Types Of UV Radiation And The Damage They Cause
There are three classifications of UV radiation. UVA which is not absorbed by the ozone layer, UVB which is largely but not completely absorbed and UVC which is totally absorbed by both the ozone layer and the earth’s atmosphere. Serious health effects like skin cancers, eye damage and cataracts and premature aging of the skin including wrinkles are caused by these harmful rays. They also repress the immune system which reduces the body’s ability to fight off these conditions as well as other illnesses.
The UVA rays (A stands for aging) are the dominant tanning rays that penetrate deep into our skin and are the cause of premature aging of our skin as well as cancers. A tan is the result of injury to the skin’s DNA. In an attempts to prevent further DNA damage, the skin darkens which may lead to skin cancer. It was once widely thought that UVA rays were not of much concern and that they did not cause significant damage to the outermost skin layer where most skin cancers occur. However, new research has shown that they are as damaging to skin cells as the UVB rays are. It should be noted that tanning beds can emit up to 12 times more UVA radiation than the sun does.

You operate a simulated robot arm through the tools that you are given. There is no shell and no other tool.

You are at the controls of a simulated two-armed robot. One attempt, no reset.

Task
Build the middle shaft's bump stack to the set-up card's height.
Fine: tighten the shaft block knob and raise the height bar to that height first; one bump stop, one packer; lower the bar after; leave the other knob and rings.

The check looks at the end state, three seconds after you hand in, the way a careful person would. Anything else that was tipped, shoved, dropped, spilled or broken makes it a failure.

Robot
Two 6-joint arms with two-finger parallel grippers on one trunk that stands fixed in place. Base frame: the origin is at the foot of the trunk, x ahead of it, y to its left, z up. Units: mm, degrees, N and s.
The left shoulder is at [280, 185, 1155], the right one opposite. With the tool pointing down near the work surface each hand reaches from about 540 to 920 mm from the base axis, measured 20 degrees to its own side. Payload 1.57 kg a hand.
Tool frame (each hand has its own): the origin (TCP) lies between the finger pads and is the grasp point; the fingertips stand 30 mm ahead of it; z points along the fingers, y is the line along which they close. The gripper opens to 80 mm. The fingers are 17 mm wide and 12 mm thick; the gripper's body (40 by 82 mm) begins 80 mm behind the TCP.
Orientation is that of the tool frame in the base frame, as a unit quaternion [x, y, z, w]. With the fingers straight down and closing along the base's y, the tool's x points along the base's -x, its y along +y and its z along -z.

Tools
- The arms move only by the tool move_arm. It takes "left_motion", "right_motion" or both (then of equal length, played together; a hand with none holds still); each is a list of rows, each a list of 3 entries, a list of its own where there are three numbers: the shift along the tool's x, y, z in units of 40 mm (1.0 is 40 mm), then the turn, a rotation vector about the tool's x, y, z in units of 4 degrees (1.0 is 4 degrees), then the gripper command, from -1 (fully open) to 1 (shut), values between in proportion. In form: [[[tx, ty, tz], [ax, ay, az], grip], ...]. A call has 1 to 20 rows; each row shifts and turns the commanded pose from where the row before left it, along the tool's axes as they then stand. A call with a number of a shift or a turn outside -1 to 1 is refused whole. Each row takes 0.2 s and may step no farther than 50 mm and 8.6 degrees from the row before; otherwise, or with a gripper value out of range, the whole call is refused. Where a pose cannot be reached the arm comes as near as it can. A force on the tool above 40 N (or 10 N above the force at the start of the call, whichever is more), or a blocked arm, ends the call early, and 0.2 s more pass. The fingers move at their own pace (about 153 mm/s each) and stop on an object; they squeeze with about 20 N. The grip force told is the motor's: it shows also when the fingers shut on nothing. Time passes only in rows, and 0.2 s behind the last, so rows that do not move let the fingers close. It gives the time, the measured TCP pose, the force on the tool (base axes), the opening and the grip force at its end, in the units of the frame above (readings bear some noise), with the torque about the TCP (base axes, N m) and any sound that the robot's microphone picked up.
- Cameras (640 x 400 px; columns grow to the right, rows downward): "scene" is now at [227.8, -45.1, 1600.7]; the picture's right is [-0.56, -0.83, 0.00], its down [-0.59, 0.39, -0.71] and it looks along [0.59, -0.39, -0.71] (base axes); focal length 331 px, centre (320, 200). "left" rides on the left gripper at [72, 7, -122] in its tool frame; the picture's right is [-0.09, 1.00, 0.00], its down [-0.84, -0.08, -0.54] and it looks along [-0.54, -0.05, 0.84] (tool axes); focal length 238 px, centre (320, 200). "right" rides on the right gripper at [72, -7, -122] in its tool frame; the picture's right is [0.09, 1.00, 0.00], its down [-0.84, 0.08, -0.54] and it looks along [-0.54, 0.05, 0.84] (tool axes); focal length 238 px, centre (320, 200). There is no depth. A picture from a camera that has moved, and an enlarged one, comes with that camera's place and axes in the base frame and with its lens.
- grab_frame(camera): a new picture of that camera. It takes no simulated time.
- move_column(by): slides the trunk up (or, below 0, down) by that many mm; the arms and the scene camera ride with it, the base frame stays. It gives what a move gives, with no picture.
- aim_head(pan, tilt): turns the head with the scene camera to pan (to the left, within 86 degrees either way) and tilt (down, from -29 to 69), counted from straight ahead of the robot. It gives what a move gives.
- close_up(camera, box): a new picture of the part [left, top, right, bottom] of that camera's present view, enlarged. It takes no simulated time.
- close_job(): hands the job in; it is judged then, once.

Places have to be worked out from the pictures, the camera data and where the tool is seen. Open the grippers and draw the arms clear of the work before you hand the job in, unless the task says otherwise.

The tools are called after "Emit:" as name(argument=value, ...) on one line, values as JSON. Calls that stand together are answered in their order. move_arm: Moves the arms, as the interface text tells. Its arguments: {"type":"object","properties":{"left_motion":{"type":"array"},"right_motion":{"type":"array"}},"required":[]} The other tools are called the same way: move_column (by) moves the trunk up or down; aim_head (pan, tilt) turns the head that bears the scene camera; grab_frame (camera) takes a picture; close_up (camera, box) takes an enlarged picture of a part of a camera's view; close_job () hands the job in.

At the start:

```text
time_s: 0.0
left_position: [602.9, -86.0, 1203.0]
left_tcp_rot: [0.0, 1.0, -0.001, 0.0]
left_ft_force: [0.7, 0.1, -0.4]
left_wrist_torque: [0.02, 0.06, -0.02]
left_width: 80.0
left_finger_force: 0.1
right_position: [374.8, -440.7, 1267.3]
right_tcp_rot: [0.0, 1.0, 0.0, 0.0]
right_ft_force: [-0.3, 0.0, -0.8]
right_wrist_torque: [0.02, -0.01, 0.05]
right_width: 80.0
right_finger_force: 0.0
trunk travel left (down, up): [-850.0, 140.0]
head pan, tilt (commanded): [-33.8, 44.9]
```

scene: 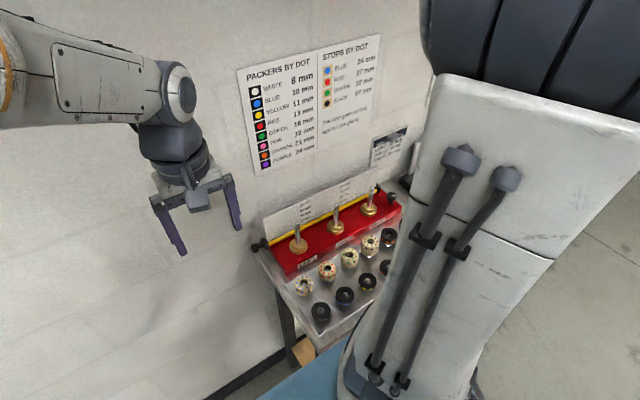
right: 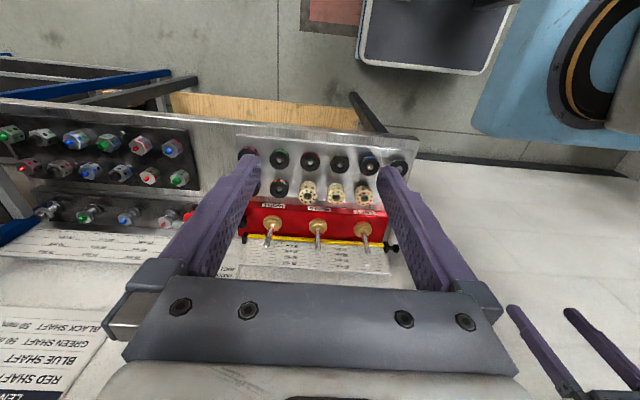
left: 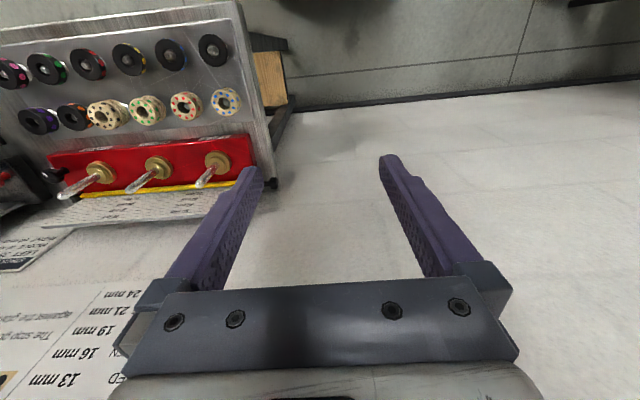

The UVB rays (B stands for burning) are strongest during summer months, are directly damaging to DNA and largely affect the outer layers of the skin therefor causing sunburns. UVB rays are most dominant in the U.S. during the months of April to October and between the hours of 10 AM and 4 PM. Keep in mind though, your skin can be burned and damaged year round by UVB rays, especially at high altitudes and on reflective surfaces like snow, ice, sand, pavement and water. The skin is subject to twice the effect in these conditions, once from direct exposure and a second time when up to 80% of the rays bounce back off these surfaces. UVB rays also cause the skin to age prematurely as well as causing cancers.

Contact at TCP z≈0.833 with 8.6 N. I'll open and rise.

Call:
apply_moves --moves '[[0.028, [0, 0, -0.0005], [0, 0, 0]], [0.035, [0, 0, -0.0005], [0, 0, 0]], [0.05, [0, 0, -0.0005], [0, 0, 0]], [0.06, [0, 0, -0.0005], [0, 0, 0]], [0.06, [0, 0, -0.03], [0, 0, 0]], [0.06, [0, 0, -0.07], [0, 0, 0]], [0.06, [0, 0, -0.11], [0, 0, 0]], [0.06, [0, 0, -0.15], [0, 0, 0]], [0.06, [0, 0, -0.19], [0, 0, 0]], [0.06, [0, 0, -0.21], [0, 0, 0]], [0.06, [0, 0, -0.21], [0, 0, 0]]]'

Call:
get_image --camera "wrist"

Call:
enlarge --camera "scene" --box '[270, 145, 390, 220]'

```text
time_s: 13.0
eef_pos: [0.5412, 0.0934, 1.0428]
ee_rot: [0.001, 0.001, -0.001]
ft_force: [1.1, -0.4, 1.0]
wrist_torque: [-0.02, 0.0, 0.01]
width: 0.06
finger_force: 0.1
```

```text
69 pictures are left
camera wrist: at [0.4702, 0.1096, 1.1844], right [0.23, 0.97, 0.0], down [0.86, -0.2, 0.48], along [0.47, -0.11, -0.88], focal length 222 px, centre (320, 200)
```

And the UVC rays are the strongest of the three and are the more dangerous form of radiation. However, absorption by the atmosphere allows very little to reach the earth’s surface, thereby protecting us from these harmful rays.
It is extremely important that you protect your skin while outdoors as well as while indoors. Always seek shade when outside, especially when on reflective surfaces. UVA also transfers through the glass windows of your vehicle and your home or business. This means that protection such as a tinted UV protective film is necessary on the side and rear windows of your vehicle and also in your home and office windows. Up to 99.9% of UV radiation can be blocked by this film while allowing up to 80% of the light to come through. While outside, you can take protective measurements by dressing in a way that limits UV exposure. If you plan on being outdoors for an extended period of time, you should wear protective clothing that contains UPF (ultraviolet protection factor). You may also purchase laundry additives containing UPF that can be washed right into regular fabrics. Certain everyday fabrics also provide a level of UV protection. Tightly woven, loose fitting clothes as well as bright or dark colored clothing provide a barrier between the sun’s rays and your delicate skin. Don’t forget to wear a wide-brimmed hat and UV blocking sunglasses to protect your eyes, face and sensitive head and neck areas. To protect yourself from the sun’s harmful rays remember; do not burn, avoid tanning beds, wear protective clothing and/or sunscreen and seek shade.